I'd imagine that most of the aros caught in South America are sold at the local fish markets or taken home for dinner, not sold to the pet industry.

I'f you've ever been down there, you'd know that most of the people living along rivers are really poor and could care less about pet fish...having food at the table is probably a little more important.
 
exoticfishguy;2806998; said:
Yuck, catfish tastes like dirt usually and I can only eat them fried.
Not the catfish I get from the supermarket,most tastiest fish I ever had,fried or broiled.I was prepared to be turned off by the pictures when I opened this thread but then I remembered that down in jungles where these fish originate from they are eaten by the natives along with pirahnas arapaimas and other fish we like to keep as pets.
 
ctoychik;2805863; said:
I am not aware of any farm in Asia that grow aros for food. There are Asian Aro farms - but these are not for food. There are farms for silver aros (i believe), but not for food either - wayyyyy more valueable as a pet than food

PS: i believe the aros have a lot of bones so not that good to eat - now bara is something else :D

My old man has a childhood school mate who owns a asian arowana farm in my home town that breeds silvers for the local market and the owner has been experimenting with making salted dried fish out of these silvers.

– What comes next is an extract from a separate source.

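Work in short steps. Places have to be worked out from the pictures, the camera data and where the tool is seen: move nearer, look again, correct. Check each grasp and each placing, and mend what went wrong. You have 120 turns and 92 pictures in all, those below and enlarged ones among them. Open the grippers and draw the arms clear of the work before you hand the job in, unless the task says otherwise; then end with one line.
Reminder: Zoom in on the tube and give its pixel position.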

I have seen it in a few of the local shops.. its just the body only so to the unsuspected customer it looks like a locally dried catfish of a similar tail shape.
 
TSN and RTC are both food fish down there. Clown Knifefish are eaten as fish balls. Polys are thought as delicacies. Giant gourmis are fried up and eaten in thailand. Almost all pet fish we keep are food somewhere else.
 
Those are just tiddlers, I can imagine a 3'+ one would be better eating. They are caught for food by the native Indians in South America after all. I could never eat one I'd raised as a pet, but if it was just a random fish caught out of a pond or river I can't see any difference to eating nay other fish.

Lupin;2805861; said:
despite me being an Asian.:yuck:

You're Asian?! I always thought you were a pom... :ROFL:
 
=( thats cruel :cry:
 
I would try it. We(americans) eat fish that we also keep as pets in tanks. Don't see a difference here at all.

Now the last pic looks nasty, is that it's eye.